July 31, 2025 Charleston, South Carolina
The parties’ attention is directed to an important notice on the following page. Notice of Right to File Objections to Report and Recommendation The parties are advised that they may file specific written objections to this Report and Recommendation with the District Judge. Objections must specifically identify the portions of the Report and Recommendation to which objections are made and the basis for such objections. “[I]n the absence of a timely filed objection, a district court need not conduct a de novo review, but instead must ‘only satisfy itself that there is no clear error on the face of the record in order to accept the recommendation.’” Diamond v.
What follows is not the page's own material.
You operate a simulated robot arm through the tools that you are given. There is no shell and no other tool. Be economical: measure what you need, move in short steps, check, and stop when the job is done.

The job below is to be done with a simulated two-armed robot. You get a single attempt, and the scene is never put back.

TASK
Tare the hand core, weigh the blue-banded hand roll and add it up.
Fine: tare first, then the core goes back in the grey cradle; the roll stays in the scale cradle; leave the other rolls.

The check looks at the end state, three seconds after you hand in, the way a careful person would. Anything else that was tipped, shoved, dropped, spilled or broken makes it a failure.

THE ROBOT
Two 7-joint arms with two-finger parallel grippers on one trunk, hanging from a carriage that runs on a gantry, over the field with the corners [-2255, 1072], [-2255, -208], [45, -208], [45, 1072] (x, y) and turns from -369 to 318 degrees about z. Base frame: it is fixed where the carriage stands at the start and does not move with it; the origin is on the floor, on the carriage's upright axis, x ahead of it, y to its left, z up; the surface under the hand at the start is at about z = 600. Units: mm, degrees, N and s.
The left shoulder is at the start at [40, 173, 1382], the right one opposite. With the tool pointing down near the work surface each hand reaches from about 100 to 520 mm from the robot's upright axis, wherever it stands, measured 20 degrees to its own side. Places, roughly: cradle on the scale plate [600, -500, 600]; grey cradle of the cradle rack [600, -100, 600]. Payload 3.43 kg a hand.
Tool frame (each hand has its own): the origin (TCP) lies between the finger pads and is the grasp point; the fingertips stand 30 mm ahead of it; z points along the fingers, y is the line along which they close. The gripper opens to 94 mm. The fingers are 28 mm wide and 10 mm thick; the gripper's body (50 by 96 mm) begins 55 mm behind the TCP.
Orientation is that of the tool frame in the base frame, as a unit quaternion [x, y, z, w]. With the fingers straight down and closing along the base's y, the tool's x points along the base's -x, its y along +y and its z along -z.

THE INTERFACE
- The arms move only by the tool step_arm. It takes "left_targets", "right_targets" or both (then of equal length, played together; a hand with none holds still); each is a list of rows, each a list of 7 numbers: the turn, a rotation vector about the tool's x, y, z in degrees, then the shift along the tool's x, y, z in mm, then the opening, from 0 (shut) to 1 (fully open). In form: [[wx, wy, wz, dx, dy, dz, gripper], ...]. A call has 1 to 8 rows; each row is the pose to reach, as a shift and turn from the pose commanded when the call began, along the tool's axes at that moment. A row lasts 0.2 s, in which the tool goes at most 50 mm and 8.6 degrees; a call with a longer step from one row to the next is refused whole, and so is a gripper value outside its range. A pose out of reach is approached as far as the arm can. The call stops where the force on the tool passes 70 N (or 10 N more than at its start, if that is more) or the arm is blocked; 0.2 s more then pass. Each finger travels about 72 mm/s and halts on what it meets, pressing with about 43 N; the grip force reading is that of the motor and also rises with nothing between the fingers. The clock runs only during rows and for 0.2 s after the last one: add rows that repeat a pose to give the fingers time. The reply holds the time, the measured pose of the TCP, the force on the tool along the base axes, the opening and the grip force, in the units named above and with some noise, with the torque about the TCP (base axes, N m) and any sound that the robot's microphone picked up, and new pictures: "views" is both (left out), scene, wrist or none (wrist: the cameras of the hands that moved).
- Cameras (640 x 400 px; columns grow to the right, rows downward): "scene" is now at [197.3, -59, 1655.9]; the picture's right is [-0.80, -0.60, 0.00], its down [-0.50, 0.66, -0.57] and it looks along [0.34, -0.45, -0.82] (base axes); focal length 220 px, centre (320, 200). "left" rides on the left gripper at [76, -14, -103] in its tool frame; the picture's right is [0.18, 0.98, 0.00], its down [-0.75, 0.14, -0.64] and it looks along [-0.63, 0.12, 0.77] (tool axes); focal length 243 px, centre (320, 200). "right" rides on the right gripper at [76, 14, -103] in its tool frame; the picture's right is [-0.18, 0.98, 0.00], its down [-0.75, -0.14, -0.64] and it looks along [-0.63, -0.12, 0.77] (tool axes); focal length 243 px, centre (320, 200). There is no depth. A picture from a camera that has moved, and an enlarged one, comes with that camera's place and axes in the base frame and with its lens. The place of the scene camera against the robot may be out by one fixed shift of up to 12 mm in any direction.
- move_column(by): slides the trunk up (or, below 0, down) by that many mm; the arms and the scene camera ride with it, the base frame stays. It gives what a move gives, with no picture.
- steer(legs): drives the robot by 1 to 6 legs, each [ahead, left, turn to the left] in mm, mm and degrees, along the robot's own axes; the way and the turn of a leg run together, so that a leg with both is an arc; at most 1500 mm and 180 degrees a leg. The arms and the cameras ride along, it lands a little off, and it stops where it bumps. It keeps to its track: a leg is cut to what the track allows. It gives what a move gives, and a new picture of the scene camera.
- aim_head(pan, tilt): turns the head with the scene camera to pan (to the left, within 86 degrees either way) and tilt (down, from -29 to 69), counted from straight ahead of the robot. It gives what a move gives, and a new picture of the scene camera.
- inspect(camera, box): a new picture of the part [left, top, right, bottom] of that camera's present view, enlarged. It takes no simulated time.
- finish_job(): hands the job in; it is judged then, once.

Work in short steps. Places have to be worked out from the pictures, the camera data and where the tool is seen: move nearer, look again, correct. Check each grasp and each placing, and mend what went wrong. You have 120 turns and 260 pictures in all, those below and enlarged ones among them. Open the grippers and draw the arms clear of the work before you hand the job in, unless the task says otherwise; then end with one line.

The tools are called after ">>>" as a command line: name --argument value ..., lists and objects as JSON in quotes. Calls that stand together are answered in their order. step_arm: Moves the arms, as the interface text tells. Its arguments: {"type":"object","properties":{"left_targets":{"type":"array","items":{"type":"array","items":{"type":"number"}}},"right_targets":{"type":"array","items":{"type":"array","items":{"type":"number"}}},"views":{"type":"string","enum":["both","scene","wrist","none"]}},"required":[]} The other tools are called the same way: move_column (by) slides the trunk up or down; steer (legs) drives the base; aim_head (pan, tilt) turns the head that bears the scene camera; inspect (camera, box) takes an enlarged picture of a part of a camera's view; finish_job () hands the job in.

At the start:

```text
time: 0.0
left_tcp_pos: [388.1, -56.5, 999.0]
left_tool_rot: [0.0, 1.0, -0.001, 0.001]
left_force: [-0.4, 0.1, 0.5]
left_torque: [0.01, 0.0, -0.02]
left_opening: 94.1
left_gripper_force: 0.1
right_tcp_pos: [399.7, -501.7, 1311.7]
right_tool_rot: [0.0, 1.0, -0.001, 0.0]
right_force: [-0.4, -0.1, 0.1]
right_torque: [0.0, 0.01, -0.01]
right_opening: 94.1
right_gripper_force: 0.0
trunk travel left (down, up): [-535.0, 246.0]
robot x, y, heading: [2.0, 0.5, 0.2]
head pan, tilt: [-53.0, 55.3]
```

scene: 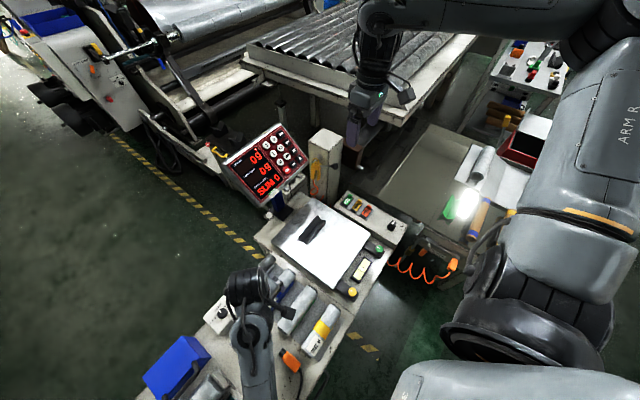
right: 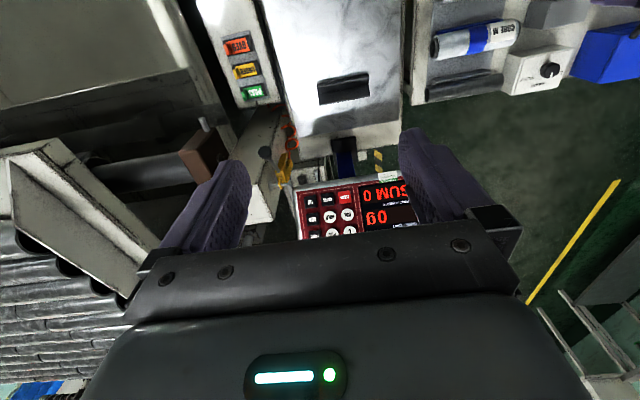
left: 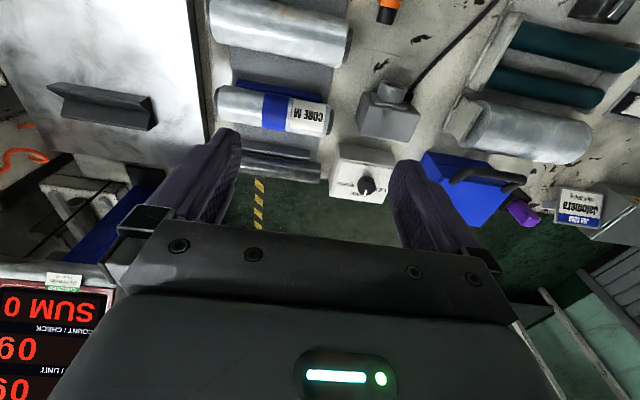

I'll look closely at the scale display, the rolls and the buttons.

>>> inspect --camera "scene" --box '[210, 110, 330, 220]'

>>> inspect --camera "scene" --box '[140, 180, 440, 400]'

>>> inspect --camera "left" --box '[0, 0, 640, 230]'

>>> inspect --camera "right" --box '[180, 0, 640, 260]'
Colonial Life & Acc. Ins. Co., 416 F.3d 310 (4th Cir. 2005) (quoting Fed. R. Civ. P. 72 advisory committee’s note). Specific written objections must be filed within fourteen (14) days of the date of service of this Report and Recommendation. 28 U.S.C. § 636(b)(1); Fed. R. Civ. P. 72(b); see Fed. R. Civ. P. 6(a), (d). Filing by mail pursuant to Federal Rule of Civil Procedure 5 may be accomplished by mailing objections to: Robin L. Blume, Clerk United States District Court Post Office Box 835 Charleston, South Carolina 29402 Failure to timely file specific written objections to this Report and Recommendation will result in waiver of the right to appeal from a judgment of the District Court based upon such Recommendation. 28 U.S.C. § 636(b)(1); Thomas v. Arn, 474 U.S. 140 (1985); Wright v. Collins, 766 F.2d 841 (4th Cir. 1985); United States v. Schronce, 727 F.2d 91 (4th Cir. 1984).